Chatter on Web sites. Comments flung in presumed anonymity through cyberspace. Blogs that blend threads of truth with blankets of opinion and speculation.
Oftentimes, public input on the news of crimes and courts is merely reaction, or a discourse for stories of wrongdoing in a community.
But occasionally an Internet commenter - such as the online tipster who may be a new witness in the Jason Rose murder and arson trial - can hand police and courtroom counsel valuable information they may have missed otherwise.
"No investigation can reach out to everybody," said Lawrence police Capt. Dan Affalter, who heads the police detective unit. "We gather information, wherever it is. If that's the only way I can get it, I'll take it."
As more people gather in cyberspace to swap information and ideas, police and other investigative agencies look to the Web for information not found elsewhere, or buried in files or phone books miles away.
"There's just a myriad of information out there," said Jerry Wolfskill, director of the Police Academy at Johnson County Community College.
"The Internet has opened up a million different things. It's a tremendous tool."
Tracking a witness
On Feb. 9, police noticed a comment on an LJWorld.com message board offering information about Rose, the man charged with murder and arson in connection with the October 2005 fire at the Boardwalk Apartments.
The information seemed reliable, so police investigated the claim, even as Rose's trial entered the fourth day of testimony.
Within hours, police had learned the identity of the commenter, and by Feb. 12, District Attorney Charles Branson had asked District Judge Jack Murphy to allow the witness.
The judge ruled that the new witness' testimony should be heard.

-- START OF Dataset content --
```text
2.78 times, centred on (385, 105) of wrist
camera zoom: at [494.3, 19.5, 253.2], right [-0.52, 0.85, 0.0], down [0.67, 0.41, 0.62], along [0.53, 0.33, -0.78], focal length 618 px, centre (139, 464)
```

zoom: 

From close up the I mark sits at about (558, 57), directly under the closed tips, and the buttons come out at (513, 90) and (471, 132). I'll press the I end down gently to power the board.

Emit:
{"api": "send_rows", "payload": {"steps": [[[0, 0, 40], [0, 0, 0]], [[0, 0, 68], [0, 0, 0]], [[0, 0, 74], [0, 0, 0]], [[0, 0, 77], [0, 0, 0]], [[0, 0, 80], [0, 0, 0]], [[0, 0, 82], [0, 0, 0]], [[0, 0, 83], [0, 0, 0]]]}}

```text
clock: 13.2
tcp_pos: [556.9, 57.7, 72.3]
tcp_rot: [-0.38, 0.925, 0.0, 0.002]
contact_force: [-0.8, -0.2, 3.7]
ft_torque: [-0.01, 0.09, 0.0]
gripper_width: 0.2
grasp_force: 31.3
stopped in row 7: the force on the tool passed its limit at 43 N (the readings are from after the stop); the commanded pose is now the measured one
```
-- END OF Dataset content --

But out of fairness to the defense, the judge called a mistrial and set a new trial date for April 30.
Branson said he was impressed by law enforcement efforts to track down the new witness - something that wouldn't have occurred without the Internet.
Affalter said he couldn't comment on the Rose case specifically, but said that for detectives, tips on crimes don't always happen the way he would prefer: face to face.
The county tips hot line can be a resource, Affalter said, but it has its limitations. For example, if someone calls with information that can't be verified or doesn't match up to the story so far, police often can't use it.
Plus, he said, if an anonymous tipster calls with very specific information no one else has, it's almost always unusable unless the person comes forward. The phone lines aren't monitored, and those lines don't use caller ID, he said.
But tips on Internet chatboards or blogs are different, Affalter said. Those types of communication - whether messages on a chat board or e-mail - can be traced back to users through the servers that companies and chat sites use to collect information.
"I guess a lot of simple users like me think that their Internet communications are private," he said. "But they're never totally private."
Already a tool
Although looking toward the Web for leads will become a larger part of police work as the Internet grows, it already plays a critical role in solving some crimes, said John Green, associate director at the Kansas Law Enforcement Training Center.
For example, child predator investigations focus almost entirely on the Internet in many Kansas jurisdictions.
In Wichita, the Internet Crimes Against Children task force uses the Internet to learn the names and identities of people who hang out in chat rooms instead of on street corners.
"There's a big computer awareness out there," Green said. "For child crimes, it's already there."
Green said the fact that Lawrence police found a tipster for a major crime such as the Boardwalk Apartments fire online didn't surprise him. It's just good police work, he said.
And, he added, "We're just beginning."